------ Dataset section

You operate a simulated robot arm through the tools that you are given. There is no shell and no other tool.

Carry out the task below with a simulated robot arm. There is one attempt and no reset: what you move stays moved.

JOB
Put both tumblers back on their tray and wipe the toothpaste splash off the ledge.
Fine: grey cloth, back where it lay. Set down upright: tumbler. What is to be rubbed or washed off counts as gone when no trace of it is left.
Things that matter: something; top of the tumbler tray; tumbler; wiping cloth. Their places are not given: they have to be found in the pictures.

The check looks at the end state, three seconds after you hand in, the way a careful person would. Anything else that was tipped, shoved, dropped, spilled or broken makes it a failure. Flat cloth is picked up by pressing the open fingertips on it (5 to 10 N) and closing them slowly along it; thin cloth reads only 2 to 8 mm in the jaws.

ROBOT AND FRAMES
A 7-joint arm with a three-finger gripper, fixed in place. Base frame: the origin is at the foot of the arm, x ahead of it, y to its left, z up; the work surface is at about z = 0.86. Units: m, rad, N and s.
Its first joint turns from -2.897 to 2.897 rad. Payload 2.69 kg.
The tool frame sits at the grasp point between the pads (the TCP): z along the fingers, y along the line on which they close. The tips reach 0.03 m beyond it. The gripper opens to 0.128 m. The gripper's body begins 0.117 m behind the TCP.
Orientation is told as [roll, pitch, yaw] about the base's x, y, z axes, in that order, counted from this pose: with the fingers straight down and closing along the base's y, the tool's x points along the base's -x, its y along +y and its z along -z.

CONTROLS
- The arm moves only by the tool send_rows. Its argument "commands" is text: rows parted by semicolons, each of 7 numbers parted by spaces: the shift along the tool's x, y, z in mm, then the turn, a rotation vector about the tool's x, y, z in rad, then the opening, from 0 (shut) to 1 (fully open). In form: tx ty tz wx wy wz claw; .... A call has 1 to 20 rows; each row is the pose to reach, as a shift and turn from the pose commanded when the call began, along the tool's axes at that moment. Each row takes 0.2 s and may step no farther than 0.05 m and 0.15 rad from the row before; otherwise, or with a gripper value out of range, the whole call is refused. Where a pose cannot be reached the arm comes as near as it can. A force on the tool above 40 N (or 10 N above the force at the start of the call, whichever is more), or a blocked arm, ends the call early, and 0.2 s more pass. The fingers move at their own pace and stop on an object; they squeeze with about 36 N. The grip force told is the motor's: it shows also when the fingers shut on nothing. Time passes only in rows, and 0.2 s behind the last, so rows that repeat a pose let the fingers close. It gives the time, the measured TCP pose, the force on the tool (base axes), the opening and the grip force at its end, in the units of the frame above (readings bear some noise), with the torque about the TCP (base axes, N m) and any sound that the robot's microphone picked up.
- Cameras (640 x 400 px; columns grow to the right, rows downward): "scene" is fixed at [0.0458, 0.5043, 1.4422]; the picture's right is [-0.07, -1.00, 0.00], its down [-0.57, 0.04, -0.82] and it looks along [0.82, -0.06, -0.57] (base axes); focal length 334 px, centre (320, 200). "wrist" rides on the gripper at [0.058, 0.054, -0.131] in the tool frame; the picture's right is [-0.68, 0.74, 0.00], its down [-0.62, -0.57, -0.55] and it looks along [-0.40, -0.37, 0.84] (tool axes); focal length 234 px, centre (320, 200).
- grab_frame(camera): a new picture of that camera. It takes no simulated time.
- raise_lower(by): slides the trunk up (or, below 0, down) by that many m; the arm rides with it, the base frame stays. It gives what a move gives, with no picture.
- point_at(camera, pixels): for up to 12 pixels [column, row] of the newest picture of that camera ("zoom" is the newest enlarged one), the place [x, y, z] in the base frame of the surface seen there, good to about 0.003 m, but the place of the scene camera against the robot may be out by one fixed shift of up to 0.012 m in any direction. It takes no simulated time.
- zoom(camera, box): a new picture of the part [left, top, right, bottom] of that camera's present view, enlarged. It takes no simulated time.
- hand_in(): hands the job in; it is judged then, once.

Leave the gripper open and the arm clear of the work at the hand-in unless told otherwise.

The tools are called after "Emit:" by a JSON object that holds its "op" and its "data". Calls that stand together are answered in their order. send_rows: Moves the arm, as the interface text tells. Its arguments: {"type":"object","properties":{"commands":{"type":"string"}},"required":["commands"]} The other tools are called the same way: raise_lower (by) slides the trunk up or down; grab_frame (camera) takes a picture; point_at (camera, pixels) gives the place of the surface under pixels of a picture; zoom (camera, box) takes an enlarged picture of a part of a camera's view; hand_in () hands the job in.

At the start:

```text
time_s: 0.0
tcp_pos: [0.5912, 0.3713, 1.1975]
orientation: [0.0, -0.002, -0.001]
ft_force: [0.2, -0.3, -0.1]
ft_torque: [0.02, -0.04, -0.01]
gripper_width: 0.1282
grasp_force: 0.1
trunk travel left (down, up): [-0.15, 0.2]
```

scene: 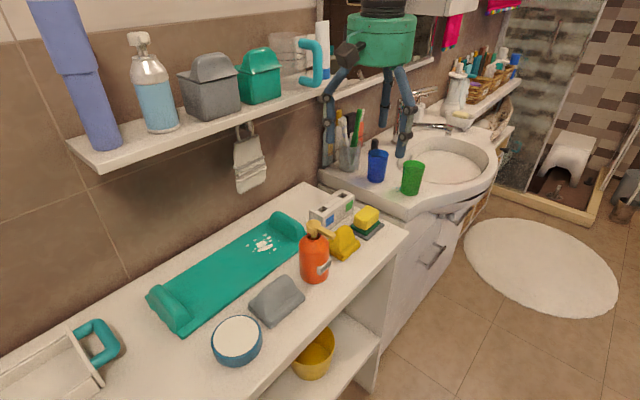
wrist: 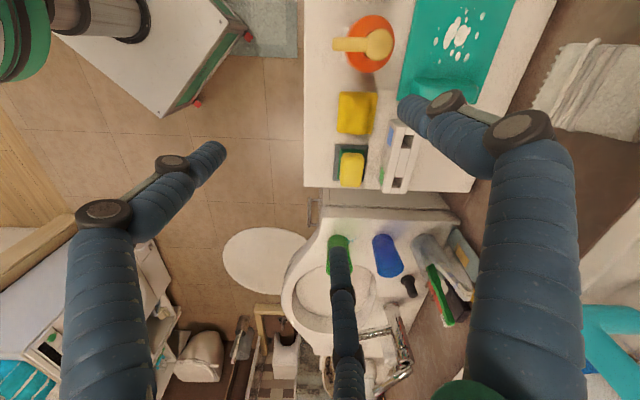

------------

Task details: Which lines hold the word "back"? Copy all of them.

Written solution:
Put both tumblers back on their tray and wipe the toothpaste splash off the ledge.
Fine: grey cloth, back where it lay. Set down upright: tumbler. What is to be rubbed or washed off counts as gone when no trace of it is left.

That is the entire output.